- **THE PROBLEM**
Report how many lines below contain the word "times". Give only the number.
# START OF SUPPLIED DATA
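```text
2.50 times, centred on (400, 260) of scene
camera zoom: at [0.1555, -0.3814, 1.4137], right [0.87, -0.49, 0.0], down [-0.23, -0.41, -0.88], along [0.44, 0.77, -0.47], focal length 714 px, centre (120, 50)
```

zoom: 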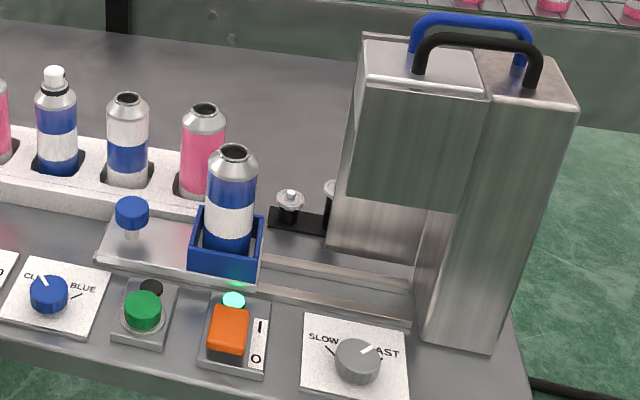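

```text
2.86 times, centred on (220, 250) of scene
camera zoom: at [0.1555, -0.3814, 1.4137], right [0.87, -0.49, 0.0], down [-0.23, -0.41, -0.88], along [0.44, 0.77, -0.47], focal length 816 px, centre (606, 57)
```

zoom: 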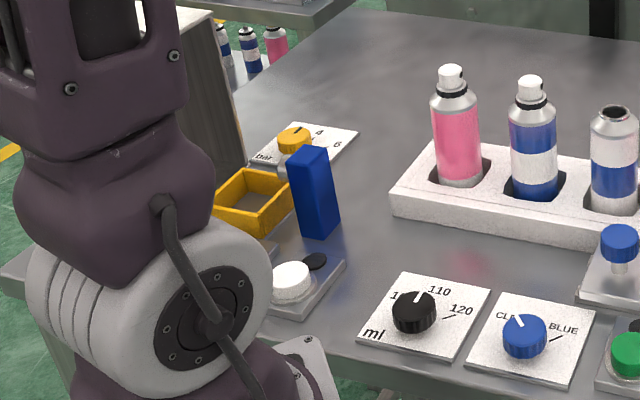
# END OF SUPPLIED DATA
# START OF SUPPLIED DATA
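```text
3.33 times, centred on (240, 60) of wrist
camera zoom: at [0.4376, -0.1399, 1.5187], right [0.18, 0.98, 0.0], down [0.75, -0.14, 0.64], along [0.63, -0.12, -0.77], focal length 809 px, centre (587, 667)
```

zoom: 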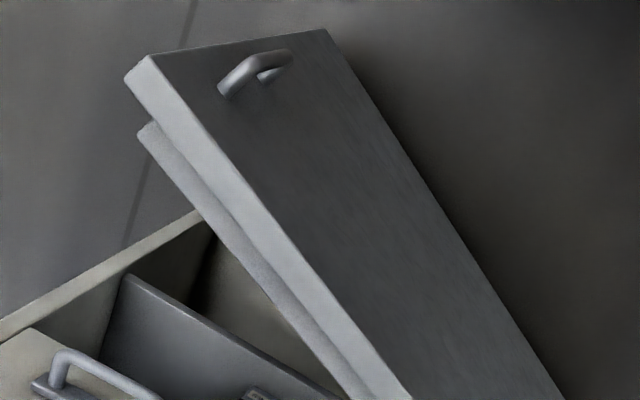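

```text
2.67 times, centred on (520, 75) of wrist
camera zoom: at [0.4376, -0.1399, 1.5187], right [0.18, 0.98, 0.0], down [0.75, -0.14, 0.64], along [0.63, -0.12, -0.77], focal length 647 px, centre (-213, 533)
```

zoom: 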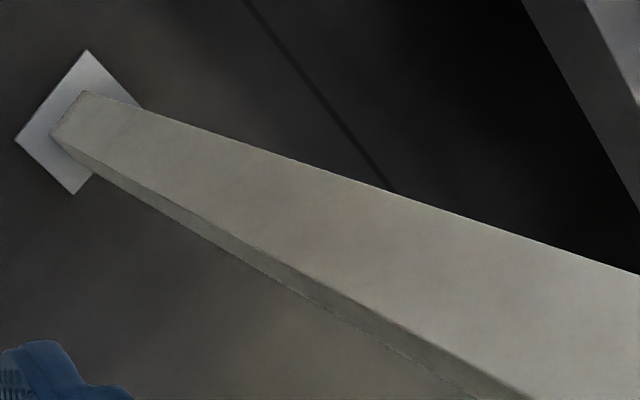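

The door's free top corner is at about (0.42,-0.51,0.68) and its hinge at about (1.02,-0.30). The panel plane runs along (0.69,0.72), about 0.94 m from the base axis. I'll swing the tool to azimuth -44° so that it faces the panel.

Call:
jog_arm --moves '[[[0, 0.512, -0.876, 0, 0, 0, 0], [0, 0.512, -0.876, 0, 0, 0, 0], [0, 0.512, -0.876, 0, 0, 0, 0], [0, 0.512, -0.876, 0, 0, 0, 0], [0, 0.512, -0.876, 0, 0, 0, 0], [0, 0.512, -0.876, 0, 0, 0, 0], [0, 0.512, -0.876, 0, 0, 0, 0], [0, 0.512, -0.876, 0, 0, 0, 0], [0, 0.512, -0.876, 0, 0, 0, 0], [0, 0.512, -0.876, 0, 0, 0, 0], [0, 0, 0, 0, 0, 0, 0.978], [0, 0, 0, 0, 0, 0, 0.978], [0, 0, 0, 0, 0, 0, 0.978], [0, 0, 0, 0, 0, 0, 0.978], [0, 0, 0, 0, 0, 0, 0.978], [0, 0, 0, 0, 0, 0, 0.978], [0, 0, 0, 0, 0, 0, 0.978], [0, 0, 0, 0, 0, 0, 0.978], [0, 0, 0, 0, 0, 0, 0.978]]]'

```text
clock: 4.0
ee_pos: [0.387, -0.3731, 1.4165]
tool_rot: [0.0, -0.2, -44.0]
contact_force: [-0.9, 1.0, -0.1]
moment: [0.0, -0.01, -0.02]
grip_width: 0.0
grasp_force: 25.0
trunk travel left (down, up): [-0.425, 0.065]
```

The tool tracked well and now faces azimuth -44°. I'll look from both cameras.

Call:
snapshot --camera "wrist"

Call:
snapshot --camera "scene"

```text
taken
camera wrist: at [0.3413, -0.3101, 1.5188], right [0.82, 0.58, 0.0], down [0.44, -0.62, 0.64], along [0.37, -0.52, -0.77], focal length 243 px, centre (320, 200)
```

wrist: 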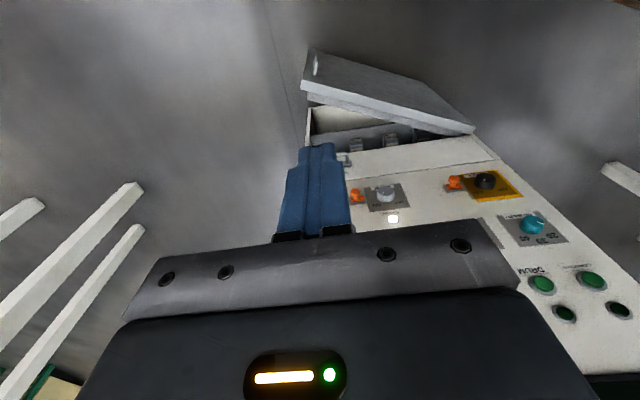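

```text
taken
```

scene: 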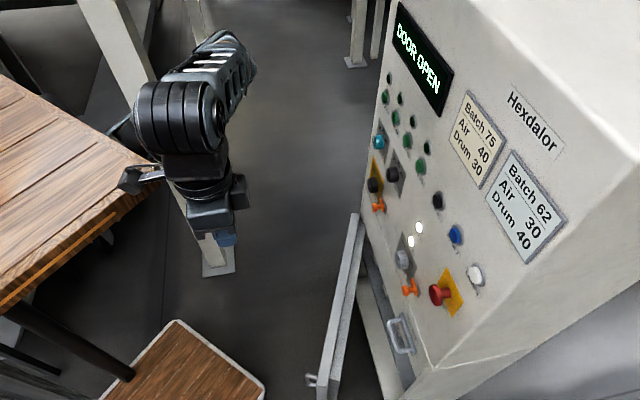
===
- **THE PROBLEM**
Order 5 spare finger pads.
# END OF SUPPLIED DATA
- **ANSWER BELOW**
4